--- BEGIN GIVEN DATA ---

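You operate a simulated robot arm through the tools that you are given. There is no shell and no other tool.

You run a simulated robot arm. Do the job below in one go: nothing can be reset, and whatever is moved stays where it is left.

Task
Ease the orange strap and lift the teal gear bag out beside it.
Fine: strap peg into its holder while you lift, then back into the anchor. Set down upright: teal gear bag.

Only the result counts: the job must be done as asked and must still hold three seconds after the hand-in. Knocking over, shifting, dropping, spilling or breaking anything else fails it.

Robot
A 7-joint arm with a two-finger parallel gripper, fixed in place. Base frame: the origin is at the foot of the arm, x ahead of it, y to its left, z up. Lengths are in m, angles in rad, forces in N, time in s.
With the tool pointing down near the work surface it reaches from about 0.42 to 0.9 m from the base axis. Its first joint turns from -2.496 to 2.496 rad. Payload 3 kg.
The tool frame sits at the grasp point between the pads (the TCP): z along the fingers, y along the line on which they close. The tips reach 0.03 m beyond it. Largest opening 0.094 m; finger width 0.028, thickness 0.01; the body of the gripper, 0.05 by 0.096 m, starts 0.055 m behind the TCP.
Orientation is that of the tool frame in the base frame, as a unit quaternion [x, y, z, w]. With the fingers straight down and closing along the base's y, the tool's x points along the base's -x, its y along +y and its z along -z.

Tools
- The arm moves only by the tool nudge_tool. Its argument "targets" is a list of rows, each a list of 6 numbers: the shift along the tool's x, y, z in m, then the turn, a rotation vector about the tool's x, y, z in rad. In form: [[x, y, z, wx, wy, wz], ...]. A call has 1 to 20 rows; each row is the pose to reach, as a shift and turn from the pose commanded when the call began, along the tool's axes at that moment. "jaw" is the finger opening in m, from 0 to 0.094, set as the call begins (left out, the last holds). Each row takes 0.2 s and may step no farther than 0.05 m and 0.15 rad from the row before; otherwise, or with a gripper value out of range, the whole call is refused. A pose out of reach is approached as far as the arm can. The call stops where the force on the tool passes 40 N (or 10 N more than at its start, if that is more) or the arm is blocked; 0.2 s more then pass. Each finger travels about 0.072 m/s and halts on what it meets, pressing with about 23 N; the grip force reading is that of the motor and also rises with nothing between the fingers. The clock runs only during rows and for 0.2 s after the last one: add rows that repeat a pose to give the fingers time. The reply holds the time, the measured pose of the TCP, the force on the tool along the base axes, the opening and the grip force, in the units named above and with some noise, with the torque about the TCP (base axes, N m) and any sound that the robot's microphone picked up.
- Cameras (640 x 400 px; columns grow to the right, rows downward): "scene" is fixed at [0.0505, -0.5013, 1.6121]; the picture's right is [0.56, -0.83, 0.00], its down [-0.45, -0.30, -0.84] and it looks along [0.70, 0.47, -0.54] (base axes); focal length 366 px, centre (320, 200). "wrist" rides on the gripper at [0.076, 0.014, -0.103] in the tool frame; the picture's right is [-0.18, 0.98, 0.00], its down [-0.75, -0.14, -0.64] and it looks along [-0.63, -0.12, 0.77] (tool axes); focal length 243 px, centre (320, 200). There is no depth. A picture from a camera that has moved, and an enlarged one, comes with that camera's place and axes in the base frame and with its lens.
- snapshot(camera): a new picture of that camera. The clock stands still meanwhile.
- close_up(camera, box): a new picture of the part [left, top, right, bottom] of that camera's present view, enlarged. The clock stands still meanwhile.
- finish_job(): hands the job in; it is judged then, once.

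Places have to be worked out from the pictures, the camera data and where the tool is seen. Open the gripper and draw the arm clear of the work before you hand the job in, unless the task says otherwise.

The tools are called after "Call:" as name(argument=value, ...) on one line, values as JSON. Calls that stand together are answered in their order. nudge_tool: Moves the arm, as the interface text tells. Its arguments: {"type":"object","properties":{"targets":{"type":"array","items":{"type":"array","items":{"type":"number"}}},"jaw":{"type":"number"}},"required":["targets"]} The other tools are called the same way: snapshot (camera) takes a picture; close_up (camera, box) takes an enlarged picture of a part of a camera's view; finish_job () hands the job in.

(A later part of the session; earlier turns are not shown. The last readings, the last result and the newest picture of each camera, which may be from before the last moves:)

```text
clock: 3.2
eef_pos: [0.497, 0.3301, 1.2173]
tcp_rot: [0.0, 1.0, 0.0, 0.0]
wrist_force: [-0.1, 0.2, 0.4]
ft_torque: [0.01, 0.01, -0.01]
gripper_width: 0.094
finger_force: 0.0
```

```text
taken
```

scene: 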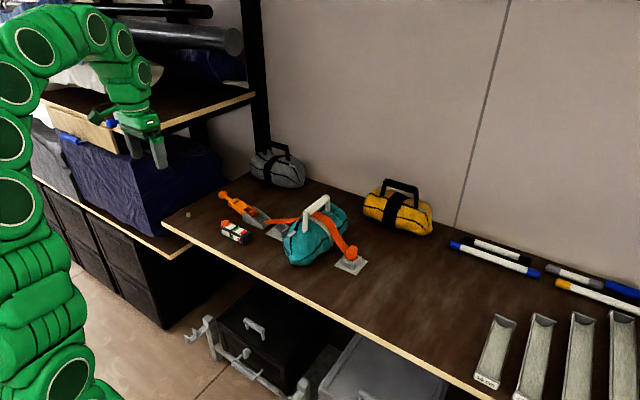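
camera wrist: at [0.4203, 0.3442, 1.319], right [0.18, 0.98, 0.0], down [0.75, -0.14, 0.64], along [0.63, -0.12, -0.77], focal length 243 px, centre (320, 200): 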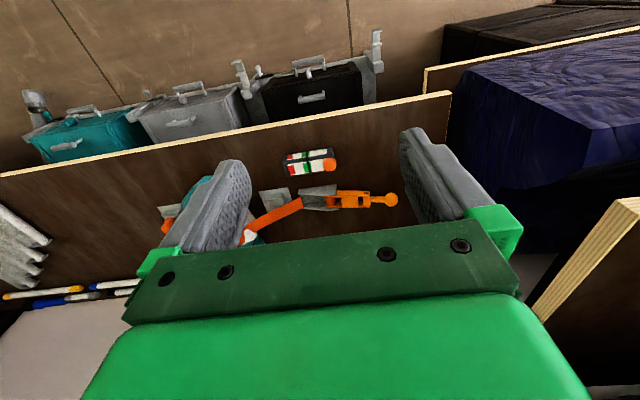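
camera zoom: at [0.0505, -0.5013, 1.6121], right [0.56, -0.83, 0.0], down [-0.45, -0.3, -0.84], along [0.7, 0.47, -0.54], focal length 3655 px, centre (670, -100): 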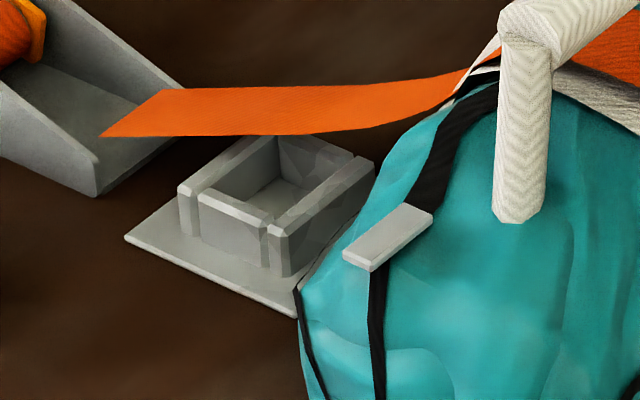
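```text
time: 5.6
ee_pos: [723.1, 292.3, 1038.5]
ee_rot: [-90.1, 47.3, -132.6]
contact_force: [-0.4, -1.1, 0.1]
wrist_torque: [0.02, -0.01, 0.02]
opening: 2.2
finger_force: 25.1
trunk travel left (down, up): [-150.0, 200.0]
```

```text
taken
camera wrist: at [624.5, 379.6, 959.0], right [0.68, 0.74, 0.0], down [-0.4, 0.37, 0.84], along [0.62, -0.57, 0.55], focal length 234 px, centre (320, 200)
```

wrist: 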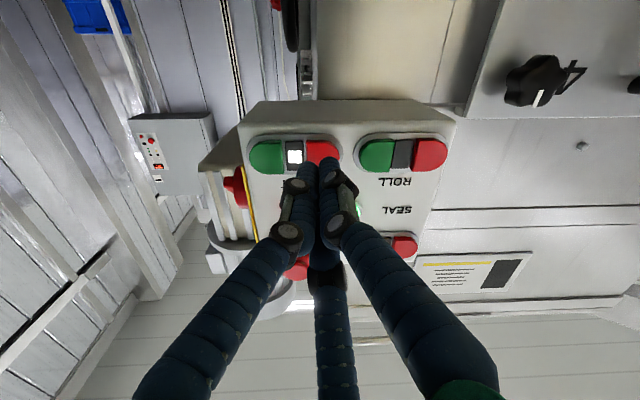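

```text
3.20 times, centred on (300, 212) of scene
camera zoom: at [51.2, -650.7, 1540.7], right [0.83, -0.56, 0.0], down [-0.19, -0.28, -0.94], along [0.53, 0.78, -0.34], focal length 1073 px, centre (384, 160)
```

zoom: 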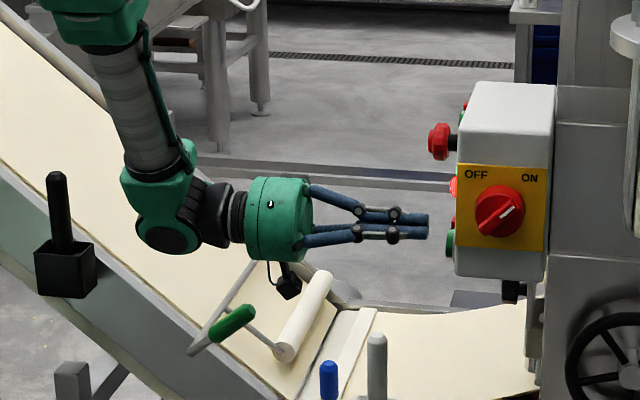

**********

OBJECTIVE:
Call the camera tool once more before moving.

--- END GIVEN DATA ---
--- BEGIN DOCUMENT SECTION ---

Mason CJ (would grant special leave and dismiss the appeal)
Dawson J (would grant special leave and dismiss the appeal)
2. The learned trial judge gave the customary direction that, where the jury relied upon circumstantial evidence, guilt should not only be a rational inference but should be the only rational inference that could be drawn from the circumstances: see Hodge's Case (1838) 2 Lewin 227 (168 ER 1136); Peacock v. The King  HCA 66; (1911) 13 CLR 619; Plomp v. The Queen  HCA 44; (1963) 110 CLR 234. Whilst a direction of that kind is customarily given in cases turning upon circumstantial evidence, it is no more than an amplification of the rule that the prosecution must prove its case beyond reasonable doubt. In many, if not most, cases involving substantial circumstantial evidence, it will be a helpful direction. In other cases, particularly where the amount of circumstantial evidence involved is slight, a direction in those terms may be confusing rather than helpful. Sometimes such a direction may be necessary to enable the jury to go about their task properly. But there is no invariable rule of practice, let alone rule of law, that the direction should be given in every case involving circumstantial evidence. It will be for the trial judge in the first instance to determine whether it should be given. As Barwick C.J., speaking for the Court, observed in Grant v. The Queen (1975) 11 ALR 503, at p 504:
"Where the circumstances of the case seem to require that some such direction be given, the summing up regarded as a whole may prove to be, and generally may be likely to be, inadequate. On the other hand, having regard to the circumstances of the case and the nature of the summing up, the failure to give the special direction may not in a particular case result in an inadequacy of the summing up as a whole. It may none the less be concluded from the terms of the summing up that the jury were fully instructed."
Similarly, in McGreevy v. Director of Public Prosecutions (1973) 1 WLR 276; (1973) 1 All ER 503, the House of Lords refused to lay down a rule that any special direction should be given in relation to the use of circumstantial evidence.
3. I mention those cases, not to criticize the direction given by the trial judge, but to remark that in none of them was it suggested that, where the prosecution relies upon circumstantial evidence, an inference of guilt can properly be drawn only from facts which have been proved beyond reasonable doubt. Nor was it suggested that the jury should be given a direction to that effect. For my part, I do not think that either of those propositions is correct, but it is submitted on behalf of the applicant that both were laid down by a majority in Chamberlain. I believe that a close examination of the judgments in Chamberlain does not bear out the submission, but before turning to that case it is desirable that I indicate my own view.

--- END DOCUMENT SECTION ---

OBJECTIVE:
Could you carry on with the document section from where it ends?

THE RESULT:
5. On the other hand, it may sometimes be necessary or desirable to identify those intermediate facts which constitute indispensable links in a chain of reasoning towards an inference of guilt. Not every possible intermediate conclusion of fact will be of that character. If it is appropriate to identify an intermediate fact as indispensable it may well be appropriate to tell the jury that that fact must be found beyond reasonable doubt before the ultimate inference can be drawn. But where - to use the metaphor referred to by Wigmore on Evidence, vol.9 (Chadbourn rev. 1981), par.2497, pp 412-414 - the evidence consists of strands in a cable rather than links in a chain, it will not be appropriate to give such a warning. It should not be given in any event where it would be unnecessary or confusing to do so. It will generally be sufficient to tell the jury that the guilt of the accused must be established beyond reasonable doubt and, where it is helpful to do so, to tell them that they must entertain such a doubt where any other inference consistent with innocence is reasonably open on the evidence.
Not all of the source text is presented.